The university will transfer revenue-generating operations to Utah Brands & Entertainment, including licensing, event-related revenues, multimedia, sponsorships, ticketing, use of trademarks and logos.
Otro Capital invests in sports and related industries. It owns stakes in the Alpine Racing Formula 1 team, sports event marketing company FlexWork Sports and sports data analytics platform Two Circles.
The university did not detail what the partnership with Otro will look like, but it stated, “the university will have a partner in Otro Capital, which has deep expertise in building brands, running entertainment venues and creating world-class fan experiences,” adding that the new model will enhance the operations of key commercial activities and generate a significant influx of funding for Utah Athletics.
The board of trustees of the university, which approved the plan Tuesday, expects to finalize the deal early in 2026.

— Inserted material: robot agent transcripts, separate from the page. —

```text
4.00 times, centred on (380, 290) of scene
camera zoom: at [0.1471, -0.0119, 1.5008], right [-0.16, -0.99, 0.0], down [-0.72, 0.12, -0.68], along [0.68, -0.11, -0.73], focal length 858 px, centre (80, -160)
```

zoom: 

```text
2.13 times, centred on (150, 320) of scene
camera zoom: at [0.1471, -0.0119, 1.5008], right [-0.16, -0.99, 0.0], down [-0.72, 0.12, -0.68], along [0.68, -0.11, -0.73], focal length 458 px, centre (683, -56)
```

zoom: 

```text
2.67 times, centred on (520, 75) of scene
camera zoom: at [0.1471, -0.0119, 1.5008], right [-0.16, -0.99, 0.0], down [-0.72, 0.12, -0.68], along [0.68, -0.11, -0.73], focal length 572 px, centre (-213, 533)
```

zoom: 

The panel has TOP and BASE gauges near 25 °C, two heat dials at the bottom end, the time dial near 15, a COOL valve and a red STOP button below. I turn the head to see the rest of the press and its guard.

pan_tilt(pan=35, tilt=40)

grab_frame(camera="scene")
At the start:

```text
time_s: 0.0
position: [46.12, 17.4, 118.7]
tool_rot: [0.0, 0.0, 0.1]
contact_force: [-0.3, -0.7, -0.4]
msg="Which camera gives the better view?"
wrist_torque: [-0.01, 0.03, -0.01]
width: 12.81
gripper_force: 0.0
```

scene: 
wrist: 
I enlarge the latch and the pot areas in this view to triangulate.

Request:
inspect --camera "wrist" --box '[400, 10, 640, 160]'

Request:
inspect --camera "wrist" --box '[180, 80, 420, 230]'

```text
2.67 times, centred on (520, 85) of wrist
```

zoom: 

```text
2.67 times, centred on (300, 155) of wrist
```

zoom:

The increase in demand for sports and sports-adjacent investments has led to major alternative investors like Apollo Global Management, TPG and others launching sports-focused platforms and strategies. Professional sports leagues like the National Football League are beginning to accept investment in their teams from private equity firms.
The proposed deal between Utah and Otro could be the first foray of private equity into college sports. The University of California pension and endowment system, UC Investments, was in talks to acquire an equity stake in the Big Ten Conference, but that transaction was put on hold in November after decisionmakers at the University of Michigan and the University of Southern California expressed reservations about the deal.
The Big 12 Conference—which Utah joined in July—has been outspoken about considering private equity investments. Big 12 Commissioner Brett Yormark said at a Sports Business Journal forum on Tuesday that direct PE investment at the conference level “is not in the cards,” but emphasized that the conference will continue to explore “strategic partnership[s].”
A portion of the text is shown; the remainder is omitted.